CURRY: Well, that's interesting. Because, you know, and there again, I never--I mean I took that in, but it was never an operative thing for me, because if in thought, in my own experience, what I remember most about Anne is that the SNCC people all loved her. And that was good enough for me, you know. And Anne and I never had a close relationship. We, we always, uh, I mean--in fact, I, I have thought I have to go back and read this correspondence. Because she would write and ask me stuff, and I would write her back. And she said, "You know, what do you think about hiring so and so, Chris Elmer's (??) job?" Or, you know, all of that. So--but we were never confidantes. It was strange. Because a lot of people always looked to her sort of as a role model.

FOSL: Um-hm.

CURRY: And she was certainly old enough. But I never had a role model. Because, you know, here I was, Ella Baker's peer. And I was really sort of Anne's peer.

FOSL: Right.

CURRY: Plus the fact I would, I had my own degree. I'd been, you know, 00:15:00I, I had been to graduate school. I mean it--I wasn't an easily, um, in-, influenced--

FOSL: Right.

CURRY: --and that kind of thing, in looking for--I didn't need a role model in, in the way that a lot of, particularly white southern women may have who, who looked to, to her. Because, you know, I wasn't a white southerner. My parents were from Ire-, Ireland. Um, so--

FOSL: Did, you did grow up in--

CURRY: I grew up in the South. Oh yeah, I grew up in North Carolina.

FOSL: That's right.

CURRY: But I mean I didn't have roots--

FOSL: Right.

CURRY: --in, in the, in the South. So I never had to go through all those identity things that Anne did when she talks about herself and, and being from Alabama and knowing there was something wrong and feeling and wondering about all of that, so that it's not a great deal of, of, me, for, being, having, seeing an older, white southern woman--

FOSL: Um-hm.

CURRY: --um, do all that. You know, so I really just always accepted her at, at face value in whatever the context was. And that has sort 00:16:00of been, uh, been the relationship over all the years.

FOSL: Um-hm.

CURRY: Um, she's always been supportive of me. She--as, as far as I know. I mean, you know, she's always seems glad to see me. I'm always--and she's, was very helpful about the book, um, and when I was trying to do it, you know, she was so encouraging.

FOSL: Um-hm.

CURRY: And, uh, I, I used to worry a little bit, 'cause she's--when, when Dorothy Dawson, who came down from, uh, to be my assistant director at the project for, uh, voter registration.

FOSL: Right.

CURRY: Um, and she--that Dorothy wanted to picket or demonstrate with me and--what was it? It may have been the Bay of Pigs. But anyway, uh, and we had a very strict, it seemed from my advisory committee that, as professionals, or as paid workers, that we weren't supposed to demonstrate, but we really weren't supposed to demonstrate in 00:17:00peripheral stuff. They would take away the focus of the racial issue.

FOSL: Um-hm.

CURRY: Because that's what--not only is because we were getting money, but that period of people felt that--(Fosl clears throat)--black and white in, in the ----------(??), felt that you didn't confuse war, with the racial thing was so clear, and that you didn't wanna get it all interwoven, you know, with other issues.

FOSL: Um-hm.

CURRY: So, um, anyway, Dorothy and I had been, and my advisory committee had a big fight, and she left and went to marry Rod Burlage and went up North. But Vincent Harding (??) and Anne were big allies of hers in, in, in that. I don't think that the three of them ever bad-mouthed me for that, for, for, for my stand on, on that. But I--

FOSL: I've never heard any--seen any correspondence on it.
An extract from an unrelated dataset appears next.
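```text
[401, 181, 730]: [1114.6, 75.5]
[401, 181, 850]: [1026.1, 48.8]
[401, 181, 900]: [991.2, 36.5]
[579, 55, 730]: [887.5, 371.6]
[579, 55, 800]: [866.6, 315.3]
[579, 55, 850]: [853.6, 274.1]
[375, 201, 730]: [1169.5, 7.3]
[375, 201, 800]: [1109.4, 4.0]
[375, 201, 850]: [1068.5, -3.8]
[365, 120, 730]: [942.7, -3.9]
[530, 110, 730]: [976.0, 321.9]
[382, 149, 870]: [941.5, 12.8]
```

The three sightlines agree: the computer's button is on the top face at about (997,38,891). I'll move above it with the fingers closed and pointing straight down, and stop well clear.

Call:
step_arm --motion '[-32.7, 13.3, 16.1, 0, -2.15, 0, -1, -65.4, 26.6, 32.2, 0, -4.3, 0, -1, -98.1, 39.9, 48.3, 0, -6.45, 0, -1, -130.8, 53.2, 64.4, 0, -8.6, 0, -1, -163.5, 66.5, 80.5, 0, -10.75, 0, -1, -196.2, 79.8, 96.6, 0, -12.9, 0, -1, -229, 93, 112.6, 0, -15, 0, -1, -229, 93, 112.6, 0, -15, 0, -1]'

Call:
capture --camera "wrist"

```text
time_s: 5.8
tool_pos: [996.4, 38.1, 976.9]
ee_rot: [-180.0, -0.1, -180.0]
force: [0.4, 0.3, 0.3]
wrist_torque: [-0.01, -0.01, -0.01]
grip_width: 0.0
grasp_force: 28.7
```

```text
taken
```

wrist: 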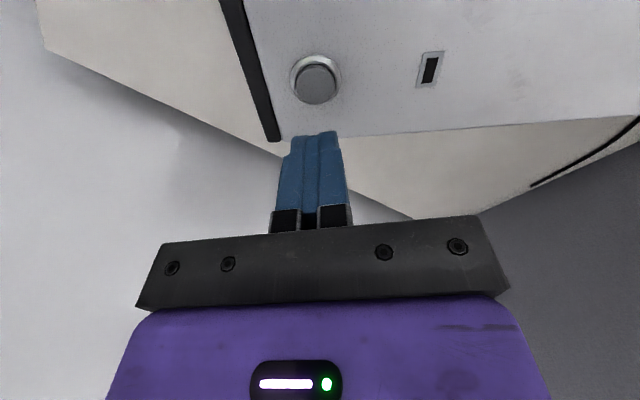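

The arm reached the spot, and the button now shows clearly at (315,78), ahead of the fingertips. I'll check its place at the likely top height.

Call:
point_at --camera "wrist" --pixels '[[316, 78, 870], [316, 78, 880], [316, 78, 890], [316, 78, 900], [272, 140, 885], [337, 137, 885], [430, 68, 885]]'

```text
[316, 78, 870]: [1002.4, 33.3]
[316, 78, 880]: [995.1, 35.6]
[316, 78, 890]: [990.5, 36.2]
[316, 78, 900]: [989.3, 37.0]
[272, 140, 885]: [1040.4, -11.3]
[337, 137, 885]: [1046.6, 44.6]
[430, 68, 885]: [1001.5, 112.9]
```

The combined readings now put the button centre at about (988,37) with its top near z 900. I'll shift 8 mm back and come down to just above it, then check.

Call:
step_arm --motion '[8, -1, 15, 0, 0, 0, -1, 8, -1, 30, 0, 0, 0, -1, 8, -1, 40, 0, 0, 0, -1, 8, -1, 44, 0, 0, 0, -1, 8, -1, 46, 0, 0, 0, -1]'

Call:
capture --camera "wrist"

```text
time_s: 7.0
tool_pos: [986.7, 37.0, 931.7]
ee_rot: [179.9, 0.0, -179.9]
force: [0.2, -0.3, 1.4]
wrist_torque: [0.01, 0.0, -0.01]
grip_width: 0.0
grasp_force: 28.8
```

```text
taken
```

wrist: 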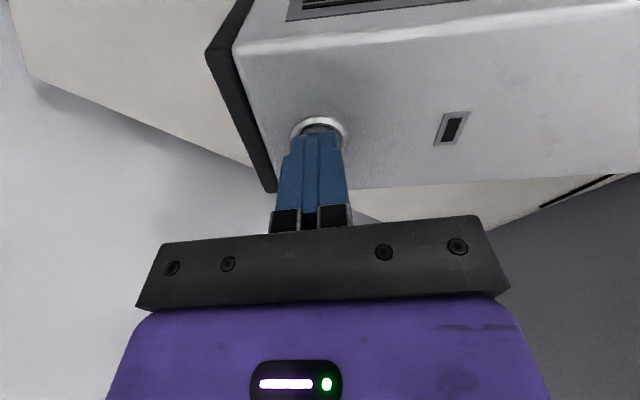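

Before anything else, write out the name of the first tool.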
CURRY: No. But I think that I always felt that they--I think I felt 00:18:00kinda badly about it, because I mean I could see that, that all of these issues were linked.

FOSL: Um-hm.

CURRY: And bit by bit, you know, and certainly when I went to work for the Service Committee, I was more aware than ever of the whole international stuff and everything. But you know how you get--I probably felt kind of guilty about all that. And I used to think, I wonder if Anne and Vincent and all of them think that I'm kinda chicken-shit, you know, because I didn't stand up for, uh, Dorothy's right to, uh, to do this.

FOSL: Um-hm.

CURRY: But I never felt that from Anne, uh, on a personal level. And so--

FOSL: So you could even, you could have a disagreement and go on working together.
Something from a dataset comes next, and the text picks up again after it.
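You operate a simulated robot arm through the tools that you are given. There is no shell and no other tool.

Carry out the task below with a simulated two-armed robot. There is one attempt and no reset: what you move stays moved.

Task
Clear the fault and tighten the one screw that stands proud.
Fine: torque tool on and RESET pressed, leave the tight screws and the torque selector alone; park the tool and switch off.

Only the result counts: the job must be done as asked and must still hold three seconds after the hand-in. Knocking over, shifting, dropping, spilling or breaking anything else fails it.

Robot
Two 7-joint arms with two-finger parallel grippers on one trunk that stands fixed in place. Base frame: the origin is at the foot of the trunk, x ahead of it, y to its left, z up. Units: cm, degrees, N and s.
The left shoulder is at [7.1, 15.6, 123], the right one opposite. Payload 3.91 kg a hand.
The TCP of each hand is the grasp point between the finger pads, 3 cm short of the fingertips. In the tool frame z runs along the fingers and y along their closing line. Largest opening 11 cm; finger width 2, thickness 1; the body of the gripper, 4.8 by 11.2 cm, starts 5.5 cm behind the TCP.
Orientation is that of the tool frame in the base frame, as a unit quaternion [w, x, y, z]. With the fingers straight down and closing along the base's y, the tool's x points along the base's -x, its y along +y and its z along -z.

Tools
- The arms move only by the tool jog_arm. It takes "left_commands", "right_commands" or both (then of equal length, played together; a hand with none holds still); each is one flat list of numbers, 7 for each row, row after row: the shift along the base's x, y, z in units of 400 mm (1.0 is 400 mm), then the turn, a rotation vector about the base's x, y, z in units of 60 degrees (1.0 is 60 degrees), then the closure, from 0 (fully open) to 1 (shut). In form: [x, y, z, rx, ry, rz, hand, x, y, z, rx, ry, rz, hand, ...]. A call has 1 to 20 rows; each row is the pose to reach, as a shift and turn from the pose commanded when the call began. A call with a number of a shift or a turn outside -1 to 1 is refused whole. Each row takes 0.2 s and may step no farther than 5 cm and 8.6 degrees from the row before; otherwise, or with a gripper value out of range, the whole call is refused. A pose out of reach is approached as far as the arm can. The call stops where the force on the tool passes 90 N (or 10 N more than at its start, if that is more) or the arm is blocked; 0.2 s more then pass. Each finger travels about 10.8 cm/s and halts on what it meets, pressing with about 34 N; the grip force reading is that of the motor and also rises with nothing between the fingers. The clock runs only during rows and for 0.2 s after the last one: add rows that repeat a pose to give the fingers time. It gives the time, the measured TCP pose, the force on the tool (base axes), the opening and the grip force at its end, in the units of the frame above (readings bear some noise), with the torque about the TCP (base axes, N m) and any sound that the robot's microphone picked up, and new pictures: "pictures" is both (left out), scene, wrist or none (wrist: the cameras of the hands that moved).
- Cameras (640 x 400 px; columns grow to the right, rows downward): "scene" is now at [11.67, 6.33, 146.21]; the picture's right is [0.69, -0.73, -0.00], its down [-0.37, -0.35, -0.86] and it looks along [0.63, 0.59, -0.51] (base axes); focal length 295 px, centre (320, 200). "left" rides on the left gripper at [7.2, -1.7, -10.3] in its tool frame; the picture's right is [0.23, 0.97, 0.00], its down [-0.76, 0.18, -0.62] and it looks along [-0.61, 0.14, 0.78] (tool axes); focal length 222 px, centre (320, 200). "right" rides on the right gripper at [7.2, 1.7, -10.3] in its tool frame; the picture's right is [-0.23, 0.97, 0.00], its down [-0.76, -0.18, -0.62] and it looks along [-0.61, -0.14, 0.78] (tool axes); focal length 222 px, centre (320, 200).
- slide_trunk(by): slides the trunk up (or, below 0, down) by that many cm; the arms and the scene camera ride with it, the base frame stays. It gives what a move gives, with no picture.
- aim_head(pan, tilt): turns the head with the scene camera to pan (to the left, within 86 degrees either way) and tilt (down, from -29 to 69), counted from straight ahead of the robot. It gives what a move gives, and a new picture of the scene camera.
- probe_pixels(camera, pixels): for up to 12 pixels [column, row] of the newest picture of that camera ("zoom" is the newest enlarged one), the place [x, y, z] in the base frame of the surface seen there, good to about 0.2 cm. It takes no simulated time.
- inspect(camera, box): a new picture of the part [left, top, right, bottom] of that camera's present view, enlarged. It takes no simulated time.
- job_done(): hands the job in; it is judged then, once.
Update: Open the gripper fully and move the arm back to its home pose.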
CURRY: Yeah. Yeah. And I don't even know if she ever, I don't think she ever even said anything to me.

FOSL: Um-hm.

CURRY: I think she was just supportive of Dorothy, to Dorothy.

FOSL: Um-hm.

CURRY: You know. I mean I don't--

FOSL: Well, you know, my argument about Anne is very much that she kept try-, well, you heard my paper.

CURRY: Yeah.

FOSL: She kept trying to push--


CURRY: Um-hm.

FOSL: --the civil rights activists in the early sixties towards a greater kind of critique of class and--

CURRY: Yeah.

FOSL: --other--

CURRY: Yeah.

FOSL: --forms of oppression that was more coming out of the Old Left.
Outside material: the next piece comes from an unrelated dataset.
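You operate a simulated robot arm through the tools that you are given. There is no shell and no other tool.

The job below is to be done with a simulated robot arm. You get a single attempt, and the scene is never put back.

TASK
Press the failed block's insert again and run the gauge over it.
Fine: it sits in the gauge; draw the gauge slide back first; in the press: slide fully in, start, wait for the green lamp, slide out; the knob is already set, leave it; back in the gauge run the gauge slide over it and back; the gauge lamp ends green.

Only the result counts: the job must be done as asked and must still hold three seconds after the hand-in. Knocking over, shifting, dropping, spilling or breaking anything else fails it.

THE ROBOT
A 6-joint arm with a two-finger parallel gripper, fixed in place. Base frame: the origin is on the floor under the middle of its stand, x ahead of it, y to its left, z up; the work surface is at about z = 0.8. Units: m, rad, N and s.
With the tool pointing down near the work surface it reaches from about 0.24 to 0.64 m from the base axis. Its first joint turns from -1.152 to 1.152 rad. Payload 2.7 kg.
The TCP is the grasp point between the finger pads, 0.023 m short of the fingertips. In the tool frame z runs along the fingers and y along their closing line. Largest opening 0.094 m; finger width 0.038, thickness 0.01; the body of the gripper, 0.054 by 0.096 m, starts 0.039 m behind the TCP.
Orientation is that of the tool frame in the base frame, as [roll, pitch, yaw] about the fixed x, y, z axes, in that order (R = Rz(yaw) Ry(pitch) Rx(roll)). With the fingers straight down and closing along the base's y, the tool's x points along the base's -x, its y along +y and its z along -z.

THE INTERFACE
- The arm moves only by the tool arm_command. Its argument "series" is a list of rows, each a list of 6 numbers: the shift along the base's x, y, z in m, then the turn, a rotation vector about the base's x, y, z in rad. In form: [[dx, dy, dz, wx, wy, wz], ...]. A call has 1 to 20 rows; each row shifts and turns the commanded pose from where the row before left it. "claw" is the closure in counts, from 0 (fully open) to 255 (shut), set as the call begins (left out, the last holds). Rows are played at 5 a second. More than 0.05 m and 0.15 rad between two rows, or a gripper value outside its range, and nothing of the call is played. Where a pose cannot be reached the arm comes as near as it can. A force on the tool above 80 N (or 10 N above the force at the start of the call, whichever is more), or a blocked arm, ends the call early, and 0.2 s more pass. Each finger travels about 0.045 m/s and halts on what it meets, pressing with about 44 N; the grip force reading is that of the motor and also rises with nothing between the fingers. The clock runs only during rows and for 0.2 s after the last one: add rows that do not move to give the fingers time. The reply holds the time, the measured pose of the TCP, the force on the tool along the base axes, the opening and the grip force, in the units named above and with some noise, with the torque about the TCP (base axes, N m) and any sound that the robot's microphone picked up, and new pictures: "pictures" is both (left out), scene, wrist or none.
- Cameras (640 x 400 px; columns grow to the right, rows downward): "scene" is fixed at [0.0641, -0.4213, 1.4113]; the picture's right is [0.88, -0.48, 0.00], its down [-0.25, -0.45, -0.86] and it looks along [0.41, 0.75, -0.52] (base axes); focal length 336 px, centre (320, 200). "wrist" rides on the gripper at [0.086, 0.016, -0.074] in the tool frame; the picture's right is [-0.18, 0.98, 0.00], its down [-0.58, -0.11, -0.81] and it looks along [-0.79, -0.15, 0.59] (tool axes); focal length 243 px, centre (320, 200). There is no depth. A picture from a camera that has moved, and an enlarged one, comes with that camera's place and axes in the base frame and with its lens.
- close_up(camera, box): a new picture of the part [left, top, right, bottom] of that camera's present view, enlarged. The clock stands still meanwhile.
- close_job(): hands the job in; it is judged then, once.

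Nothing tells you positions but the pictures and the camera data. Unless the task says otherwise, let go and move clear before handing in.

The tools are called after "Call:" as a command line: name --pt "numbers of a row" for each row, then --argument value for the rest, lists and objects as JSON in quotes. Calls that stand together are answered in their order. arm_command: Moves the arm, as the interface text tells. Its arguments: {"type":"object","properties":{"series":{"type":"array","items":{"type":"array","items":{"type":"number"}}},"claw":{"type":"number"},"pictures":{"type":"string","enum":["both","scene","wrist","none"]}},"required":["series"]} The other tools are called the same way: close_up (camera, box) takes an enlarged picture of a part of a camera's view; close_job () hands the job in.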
CURRY: Um-hm. Um-hm. Yeah.

FOSL: So that would certainly--

CURRY: Yeah.

FOSL: --be consonant that position--

CURRY: Exactly.

FOSL: --would be consonant with her desire to link those issues.

CURRY: Um-hm. Um-hm.

FOSL: Yeah, so that certainly sounds like something--

CURRY: Yeah. Yeah. So then we were, um, you know, together at a lot of SNCC, um, meetings. 'Cause I was, you know, sat in the, uh, back of the, the Beman's (??) Restaurant through all those executive committee meetings. And, as it, when it sort of drifted further and further away from the, uh, campus concentration, from the student concentration, more into community organizing, the project began to distance. Because our mandate from the field was college student organizing and race 00:20:00relations. So by the end of '63, it was clear to me that, um, um, the NSA was sort of in-, involved in a way that wouldn't be, it wasn't helpful. Because we were a college based, uh, group. So I think I resigned from the executive committee, and then I resigned from the project. 'Cause, um, AFSC had offered me the job as southern field secretary. And, uh, Hayes Nasiah (??) took my place at the, at the Southern Project. So, um, you know, but like I say, my main feeling was one of being g-, so glad on a personal basis, when, when SRC, after all that time, um--

FOSL: Apologized.

CURRY: --apologized and, and, and gave her that award.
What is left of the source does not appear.